## [WORK INSTRUCTIONS]
• 1. Write out the text excerpt from "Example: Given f" to "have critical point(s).", both included.
• 2. Produce the text that comes next in the text excerpt.

— Start of TEXT EXCERPT —

Example: Given f such that f(x,y) = ___. Find and classify the critical points.

To begin, I find the first order partial derivatives of f. Which I will set to 0, and then use some factoring techniques. From this I will have critical point(s).

Then, I would find the second order partial derivatives of f, and place them accordingly into a 2x2 Hessian Matrix A (i.e. f_xx as a_11, f_xy as a_12, f_yx as a_21, fyy as a_22).

From here, I would sub in the critical point (granted there is only one C.P.) into the matrix A. Then, depending on how friendly the numbers of each entry turn out to be, I have one of two options to follow through to classify the points.

1.) If the matrix turns out to be a symmetric matrix, then I can just take the diagonal entries as corresponding eigenvalues, which can be used directly to classify critical points by the following...

Where all eigenvalues are positive is a positive definite which is local minimum.

— End of TEXT EXCERPT —
— Start of DATA PROVIDED —

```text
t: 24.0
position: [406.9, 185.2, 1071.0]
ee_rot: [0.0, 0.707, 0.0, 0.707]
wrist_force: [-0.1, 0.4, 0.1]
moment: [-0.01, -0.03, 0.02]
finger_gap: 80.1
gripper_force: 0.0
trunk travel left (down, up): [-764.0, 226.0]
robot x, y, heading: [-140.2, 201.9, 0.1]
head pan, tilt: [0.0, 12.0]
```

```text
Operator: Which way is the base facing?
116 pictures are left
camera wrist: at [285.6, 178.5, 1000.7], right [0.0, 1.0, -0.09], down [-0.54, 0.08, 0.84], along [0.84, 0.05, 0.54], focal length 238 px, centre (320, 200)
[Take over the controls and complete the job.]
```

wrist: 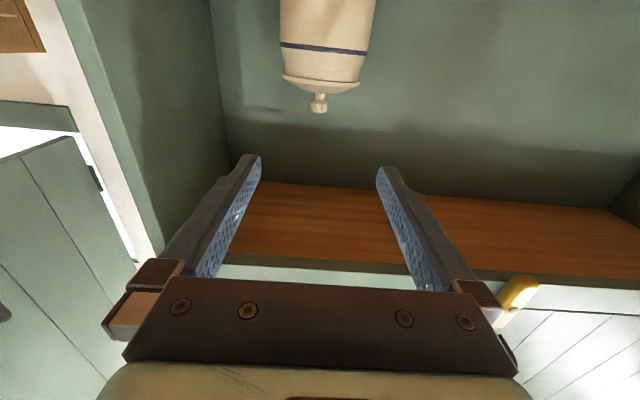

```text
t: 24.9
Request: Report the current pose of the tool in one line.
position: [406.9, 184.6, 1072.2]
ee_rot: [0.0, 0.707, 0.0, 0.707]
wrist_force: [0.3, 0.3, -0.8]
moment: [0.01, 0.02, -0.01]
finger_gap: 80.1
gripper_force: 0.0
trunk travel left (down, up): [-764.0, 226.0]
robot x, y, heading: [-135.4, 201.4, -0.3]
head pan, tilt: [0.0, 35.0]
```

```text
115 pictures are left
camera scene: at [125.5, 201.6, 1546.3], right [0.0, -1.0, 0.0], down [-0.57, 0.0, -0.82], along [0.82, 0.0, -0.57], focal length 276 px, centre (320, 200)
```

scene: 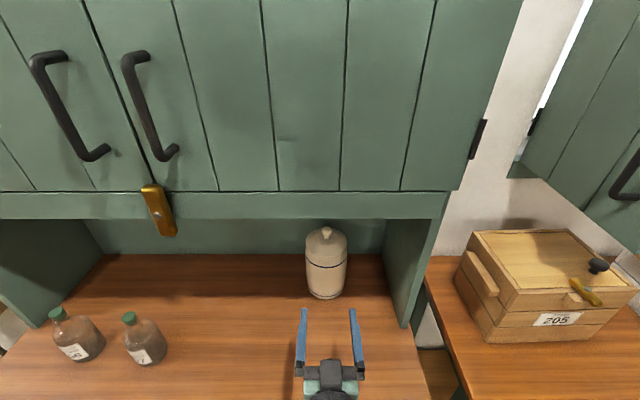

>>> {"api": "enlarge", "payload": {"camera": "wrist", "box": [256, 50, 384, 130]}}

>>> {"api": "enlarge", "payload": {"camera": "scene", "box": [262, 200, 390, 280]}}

— End of DATA PROVIDED —

## [ANSWERS GIVEN]
• 1.
Example: Given f such that f(x,y) = ___. Find and classify the critical points.

To begin, I find the first order partial derivatives of f. Which I will set to 0, and then use some factoring techniques. From this I will have critical point(s).

• 2.
Where all eigenvalues are negative is a negative definite which is local maximum.

Where it is not positive or negative definite, it is a saddle point.

or

2.) If the matrix is not a symmetric matrix, then I will need to verify that the each sub-matrices follows a certain condition to find it's classification such that

If det(a_1) > 0 and det(A) > 0, then it is a positive definite, which is a local minimum

If det(a_1) < 0 and det(A) < 0, then it is a negative definite, which is a local maximum

If det(a_1) > 0 and det(A) < 0 or the alternative, it is a saddle point.

Thus, the critical point is classified.

Does anybody know if this is the correct format for a general case of using Hessian to classify points? Thanks!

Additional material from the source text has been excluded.